▶ [MATERIAL PROVIDED]:
|---|
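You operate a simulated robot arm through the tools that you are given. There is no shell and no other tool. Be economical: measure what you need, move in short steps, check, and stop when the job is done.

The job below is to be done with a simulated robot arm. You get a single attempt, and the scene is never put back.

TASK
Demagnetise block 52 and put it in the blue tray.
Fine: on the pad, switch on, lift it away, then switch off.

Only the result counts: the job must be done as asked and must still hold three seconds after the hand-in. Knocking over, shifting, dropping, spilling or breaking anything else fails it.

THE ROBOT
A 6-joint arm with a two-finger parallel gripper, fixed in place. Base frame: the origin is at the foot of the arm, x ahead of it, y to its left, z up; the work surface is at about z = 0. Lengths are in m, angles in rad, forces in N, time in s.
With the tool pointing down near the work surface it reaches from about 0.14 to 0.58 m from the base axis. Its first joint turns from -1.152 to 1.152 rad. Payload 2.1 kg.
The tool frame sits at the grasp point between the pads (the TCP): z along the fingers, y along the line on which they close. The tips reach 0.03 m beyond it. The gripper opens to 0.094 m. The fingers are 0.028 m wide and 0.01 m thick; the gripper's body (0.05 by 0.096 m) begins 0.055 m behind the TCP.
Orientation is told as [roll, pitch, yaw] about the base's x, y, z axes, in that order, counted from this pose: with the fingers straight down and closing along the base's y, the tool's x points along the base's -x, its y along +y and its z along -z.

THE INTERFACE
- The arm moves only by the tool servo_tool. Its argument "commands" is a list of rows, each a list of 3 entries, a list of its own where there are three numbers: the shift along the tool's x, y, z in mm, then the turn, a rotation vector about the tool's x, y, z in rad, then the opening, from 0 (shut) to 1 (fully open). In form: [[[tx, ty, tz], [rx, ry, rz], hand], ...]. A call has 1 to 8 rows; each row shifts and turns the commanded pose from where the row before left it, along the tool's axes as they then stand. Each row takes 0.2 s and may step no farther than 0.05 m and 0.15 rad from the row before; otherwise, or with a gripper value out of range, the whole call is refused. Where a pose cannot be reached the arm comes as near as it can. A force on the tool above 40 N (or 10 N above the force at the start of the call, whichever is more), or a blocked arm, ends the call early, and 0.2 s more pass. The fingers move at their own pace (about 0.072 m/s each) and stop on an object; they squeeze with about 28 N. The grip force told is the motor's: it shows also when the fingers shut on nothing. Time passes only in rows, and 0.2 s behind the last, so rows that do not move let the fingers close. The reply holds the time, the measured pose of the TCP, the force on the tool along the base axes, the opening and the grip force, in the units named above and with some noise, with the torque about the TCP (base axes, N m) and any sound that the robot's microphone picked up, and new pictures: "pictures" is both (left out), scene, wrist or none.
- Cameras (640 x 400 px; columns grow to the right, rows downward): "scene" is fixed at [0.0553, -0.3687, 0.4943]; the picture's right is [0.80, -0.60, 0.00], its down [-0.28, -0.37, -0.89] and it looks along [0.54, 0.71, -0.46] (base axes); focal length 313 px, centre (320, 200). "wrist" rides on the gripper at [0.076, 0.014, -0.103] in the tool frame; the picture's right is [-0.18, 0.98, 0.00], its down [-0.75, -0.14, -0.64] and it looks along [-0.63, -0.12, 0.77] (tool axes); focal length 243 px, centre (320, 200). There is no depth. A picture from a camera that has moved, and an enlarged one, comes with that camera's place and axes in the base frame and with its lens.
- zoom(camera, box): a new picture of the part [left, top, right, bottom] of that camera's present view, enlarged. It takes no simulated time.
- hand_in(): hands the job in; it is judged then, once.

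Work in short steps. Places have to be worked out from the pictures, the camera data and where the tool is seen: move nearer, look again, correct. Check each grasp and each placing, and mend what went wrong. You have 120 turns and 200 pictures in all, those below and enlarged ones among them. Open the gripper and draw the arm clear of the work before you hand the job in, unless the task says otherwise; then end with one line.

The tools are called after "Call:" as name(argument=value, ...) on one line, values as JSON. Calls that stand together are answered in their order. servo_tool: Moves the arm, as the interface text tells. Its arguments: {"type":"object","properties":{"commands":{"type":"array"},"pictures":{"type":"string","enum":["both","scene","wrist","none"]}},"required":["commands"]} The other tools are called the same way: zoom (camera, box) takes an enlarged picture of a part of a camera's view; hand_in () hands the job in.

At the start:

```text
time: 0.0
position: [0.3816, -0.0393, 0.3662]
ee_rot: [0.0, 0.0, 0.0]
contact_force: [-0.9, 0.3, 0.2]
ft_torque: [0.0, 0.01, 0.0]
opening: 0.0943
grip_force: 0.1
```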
|---|
▶ [TASK TO COMPLETE]: Give back exactly the lines that run from the line with "- Cameras (640" through the close of the material, counting both ends, and nothing more. Return a JSON list in which every string is one line; blank lines are skipped.

▶ [REPLY TO THE TASK]:
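[
  "- Cameras (640 x 400 px; columns grow to the right, rows downward): \"scene\" is fixed at [0.0553, -0.3687, 0.4943]; the picture's right is [0.80, -0.60, 0.00], its down [-0.28, -0.37, -0.89] and it looks along [0.54, 0.71, -0.46] (base axes); focal length 313 px, centre (320, 200). \"wrist\" rides on the gripper at [0.076, 0.014, -0.103] in the tool frame; the picture's right is [-0.18, 0.98, 0.00], its down [-0.75, -0.14, -0.64] and it looks along [-0.63, -0.12, 0.77] (tool axes); focal length 243 px, centre (320, 200). There is no depth. A picture from a camera that has moved, and an enlarged one, comes with that camera's place and axes in the base frame and with its lens.",
  "- zoom(camera, box): a new picture of the part [left, top, right, bottom] of that camera's present view, enlarged. It takes no simulated time.",
  "- hand_in(): hands the job in; it is judged then, once.",
  "Work in short steps. Places have to be worked out from the pictures, the camera data and where the tool is seen: move nearer, look again, correct. Check each grasp and each placing, and mend what went wrong. You have 120 turns and 200 pictures in all, those below and enlarged ones among them. Open the gripper and draw the arm clear of the work before you hand the job in, unless the task says otherwise; then end with one line.",
  "The tools are called after \"Call:\" as name(argument=value, ...) on one line, values as JSON. Calls that stand together are answered in their order. servo_tool: Moves the arm, as the interface text tells. Its arguments: {\"type\":\"object\",\"properties\":{\"commands\":{\"type\":\"array\"},\"pictures\":{\"type\":\"string\",\"enum\":[\"both\",\"scene\",\"wrist\",\"none\"]}},\"required\":[\"commands\"]} The other tools are called the same way: zoom (camera, box) takes an enlarged picture of a part of a camera's view; hand_in () hands the job in.",
  "At the start:",
  "```text",
  "time: 0.0",
  "position: [0.3816, -0.0393, 0.3662]",
  "ee_rot: [0.0, 0.0, 0.0]",
  "contact_force: [-0.9, 0.3, 0.2]",
  "ft_torque: [0.0, 0.01, 0.0]",
  "opening: 0.0943",
  "grip_force: 0.1",
  "```"
]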